This Major LGBT Group Wants Christian Colleges Exposed, Then Changed
The largest homosexual, lesbian, bisexual and transgender advocacy and propaganda organization in the United States is coming after Christian colleges. Whether the college is Catholic, Orthodox, mainline Protestant, Evangelical Protestant, non-denominational or charismatic, the Human Rights Campaign (HRC) will be coming after them if they refuse to deny fundamental Christian doctrines. These advocates of a new social order don’t want them teaching that marriage is a relation of one man and one woman, homosexual conduct is immoral, and the sexual difference between male and female is a given and a gift.
The organization’s well-funded. It raised close to forty million dollars in 2014. It’s also increasingly politically influential. The HRC’s recent endorsement of Hillary Clinton for the Democratic presidential nomination, as well as her glowing praise of the group when she got the endorsement, speaks volumes.
The HRC recently announced that it wants the federal government to expand Title IX of the Education Amendments of 1972 to the Civil Rights Act which prohibits discrimination based on sexual difference in any educational institution that accepts federal funds. The implementing regulations of the Education Amendments Act allow an exemption when religious institutions can demonstrate that following a Title IX requirement would conflict with their religious doctrine, including religiously-based moral codes. Exemptions have been granted to Christian colleges across the confessional spectrum.
Supposedly “Hidden,” Dangerous Discrimination
The HRC views the Christian moral code as a “hidden” form of discrimination that puts “LGBT students at risk,” as it claims in the title of a new paper attacking the exemptions. The group sees respect for conscience in these matters as a violation of the students’ human rights.
Admitting in a press release that the Department of Education “has little discretion to deny these requests for exemptions,” it still demands that the department “publicly document for students and Congress which colleges are claiming their ability to discriminate on the basis of sexual orientation and gender identity, and to require each institution to make publicly available the exemptions they request and obtain so that students know their rights.”
The 56 colleges that have requested exemptions range across the Christian spectrum. The list includes Baptist institutions like Union, Criswell and Liberty, Methodist schools like Asbury and, Catholic schools like Franciscan, Dallas and Belmont Abbey, as well as Quaker (George Fox), Reformed (Dordt), Presbyterian (Covenant), Christian and Missionary Alliance (Toccoa Falls) and others. The HRC’s list doesn’t include well-known schools like Wheaton, Baylor or Catholic University.

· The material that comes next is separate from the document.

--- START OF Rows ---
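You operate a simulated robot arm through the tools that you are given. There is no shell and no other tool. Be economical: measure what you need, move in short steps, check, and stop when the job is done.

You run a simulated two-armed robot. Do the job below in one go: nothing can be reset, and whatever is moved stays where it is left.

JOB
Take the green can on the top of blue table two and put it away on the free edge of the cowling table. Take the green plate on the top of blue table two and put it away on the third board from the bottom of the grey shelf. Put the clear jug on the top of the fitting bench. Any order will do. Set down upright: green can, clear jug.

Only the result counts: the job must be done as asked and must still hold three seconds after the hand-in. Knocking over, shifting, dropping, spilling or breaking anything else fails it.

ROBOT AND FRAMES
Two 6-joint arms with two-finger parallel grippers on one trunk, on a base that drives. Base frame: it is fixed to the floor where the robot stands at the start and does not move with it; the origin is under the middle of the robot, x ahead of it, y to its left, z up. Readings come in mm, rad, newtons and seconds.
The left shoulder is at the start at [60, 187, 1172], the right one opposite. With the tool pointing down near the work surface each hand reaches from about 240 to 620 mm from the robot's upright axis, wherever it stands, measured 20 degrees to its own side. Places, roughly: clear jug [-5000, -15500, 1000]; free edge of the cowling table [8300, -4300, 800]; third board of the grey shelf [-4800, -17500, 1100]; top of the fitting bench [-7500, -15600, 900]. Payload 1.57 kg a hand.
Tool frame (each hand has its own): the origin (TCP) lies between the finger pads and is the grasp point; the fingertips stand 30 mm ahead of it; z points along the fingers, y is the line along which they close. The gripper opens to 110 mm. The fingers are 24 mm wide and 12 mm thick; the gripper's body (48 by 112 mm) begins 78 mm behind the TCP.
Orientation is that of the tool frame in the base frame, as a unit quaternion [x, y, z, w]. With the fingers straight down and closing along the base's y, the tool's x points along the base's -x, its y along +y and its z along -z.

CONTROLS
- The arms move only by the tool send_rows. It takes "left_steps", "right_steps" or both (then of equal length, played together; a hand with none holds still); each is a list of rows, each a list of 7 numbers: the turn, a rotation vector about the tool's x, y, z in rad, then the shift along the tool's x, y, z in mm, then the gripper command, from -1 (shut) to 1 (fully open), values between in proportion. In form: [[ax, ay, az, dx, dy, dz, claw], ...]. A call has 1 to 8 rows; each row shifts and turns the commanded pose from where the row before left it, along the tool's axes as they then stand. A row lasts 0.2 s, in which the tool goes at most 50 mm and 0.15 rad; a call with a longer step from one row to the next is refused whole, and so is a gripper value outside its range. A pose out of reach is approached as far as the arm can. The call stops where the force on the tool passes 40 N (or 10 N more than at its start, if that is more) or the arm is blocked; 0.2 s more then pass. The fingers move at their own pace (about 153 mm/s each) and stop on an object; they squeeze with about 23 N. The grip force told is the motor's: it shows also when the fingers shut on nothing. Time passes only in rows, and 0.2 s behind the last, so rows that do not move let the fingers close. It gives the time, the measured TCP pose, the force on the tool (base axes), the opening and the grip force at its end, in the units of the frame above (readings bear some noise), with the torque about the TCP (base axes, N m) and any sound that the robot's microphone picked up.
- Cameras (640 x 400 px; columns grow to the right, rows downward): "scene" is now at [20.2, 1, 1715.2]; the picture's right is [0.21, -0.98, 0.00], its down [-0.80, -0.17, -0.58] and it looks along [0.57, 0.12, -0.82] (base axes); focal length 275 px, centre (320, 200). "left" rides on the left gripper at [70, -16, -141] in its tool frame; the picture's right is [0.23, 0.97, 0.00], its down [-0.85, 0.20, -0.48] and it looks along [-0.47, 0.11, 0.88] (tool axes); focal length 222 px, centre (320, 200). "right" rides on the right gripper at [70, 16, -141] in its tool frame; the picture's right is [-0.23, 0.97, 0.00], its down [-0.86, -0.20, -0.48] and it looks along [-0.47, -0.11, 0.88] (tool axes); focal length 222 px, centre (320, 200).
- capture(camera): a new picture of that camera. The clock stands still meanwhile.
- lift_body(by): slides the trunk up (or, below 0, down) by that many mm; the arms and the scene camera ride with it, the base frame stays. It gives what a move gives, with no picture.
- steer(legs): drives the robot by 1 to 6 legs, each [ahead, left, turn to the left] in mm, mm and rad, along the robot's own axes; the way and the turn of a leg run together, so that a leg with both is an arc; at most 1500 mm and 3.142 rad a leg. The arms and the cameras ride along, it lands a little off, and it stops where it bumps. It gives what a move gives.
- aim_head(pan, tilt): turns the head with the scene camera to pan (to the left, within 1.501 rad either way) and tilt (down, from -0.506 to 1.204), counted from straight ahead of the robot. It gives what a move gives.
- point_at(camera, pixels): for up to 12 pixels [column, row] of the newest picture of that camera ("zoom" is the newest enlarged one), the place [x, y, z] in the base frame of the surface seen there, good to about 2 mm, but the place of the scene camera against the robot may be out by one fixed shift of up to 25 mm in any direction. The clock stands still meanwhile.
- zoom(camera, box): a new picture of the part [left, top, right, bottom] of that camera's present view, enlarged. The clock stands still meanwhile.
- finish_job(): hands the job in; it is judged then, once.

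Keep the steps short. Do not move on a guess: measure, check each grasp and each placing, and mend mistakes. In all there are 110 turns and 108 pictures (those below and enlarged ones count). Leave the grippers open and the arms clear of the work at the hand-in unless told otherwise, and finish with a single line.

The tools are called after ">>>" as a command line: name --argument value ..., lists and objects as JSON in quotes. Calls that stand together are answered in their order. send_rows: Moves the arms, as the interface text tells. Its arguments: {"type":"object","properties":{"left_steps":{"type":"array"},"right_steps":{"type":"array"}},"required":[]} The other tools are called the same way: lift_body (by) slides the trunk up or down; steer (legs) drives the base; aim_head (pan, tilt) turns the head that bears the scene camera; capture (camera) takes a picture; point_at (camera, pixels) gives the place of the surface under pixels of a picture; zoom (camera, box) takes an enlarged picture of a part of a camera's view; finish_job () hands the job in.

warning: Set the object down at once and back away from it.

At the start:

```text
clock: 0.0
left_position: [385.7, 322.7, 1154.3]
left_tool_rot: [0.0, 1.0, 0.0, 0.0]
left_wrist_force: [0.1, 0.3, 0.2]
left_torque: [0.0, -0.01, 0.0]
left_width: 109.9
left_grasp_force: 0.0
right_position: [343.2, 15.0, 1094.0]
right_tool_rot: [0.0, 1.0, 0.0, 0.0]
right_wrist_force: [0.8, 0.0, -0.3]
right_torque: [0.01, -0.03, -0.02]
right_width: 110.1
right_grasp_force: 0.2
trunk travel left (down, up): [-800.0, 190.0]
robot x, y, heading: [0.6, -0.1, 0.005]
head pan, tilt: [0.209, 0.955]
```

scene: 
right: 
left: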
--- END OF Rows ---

More and more schools are asking for these exemptions. In his preface to the report Hidden Discrimination, HRC’s president Chad Griffin admits that “federal law does not explicitly protect students on the basis of sexual orientation or gender identity from discrimination.” He and the HRC believe “there is more the government can do to hold these schools accountable and ensure students, parents, employees, and the public have all the facts.”
Then he makes clear that this is only a first step: “This resource is just the beginning of our advocacy on this issue, and we will continue to push for full equality for all LGBT people, at school, at work, and in the communities they call home.” For now, the HRC is just asking that schools that hold to Christian moral teaching be exposed. But the group will keep working to make sure those schools someday have to do what the HRC wants, in violation of their beliefs.
The HRC’s Reasons
Why? The Human Rights Campaign is a leader in what we’ve called the “gender identity movement.” That movement rejects the notion that there is any real difference (philosophers call it an ontological difference) between men and women.
The movement insists that gender is fluid and solely within the prerogative of the individual. The movement wants civil and criminal law, at the state and the federal level, to recognize a “right” to choose one’s gender — and to change one’s mind about it at any time. It wants Christian institutions to accommodate, fund, and enforce this newly minted “right to choose.” It seeks to use the police power of the state against institutions that do not comply.
The HRC thinks the law is moving its way. As it says in the press release for the publication of Hidden Discrimination, there is “a growing recognition that Title IX protects students on the basis of gender identity and sexual orientation – including recent case law, Department of Education guidance, and school district settlements that support the use of it by LGBT students seeking legal recourse.” The HRC wants this “protection” to apply to Christian institutions, despite the first amendment’s guarantee of religious freedom.
The Human Rights Campaign effort against Christian Colleges is only one example of a growing national hostility toward faithful Christians, across the confessional spectrum. They’re starting small, but as Chad Griffin says, this is only a start. Worse is to come.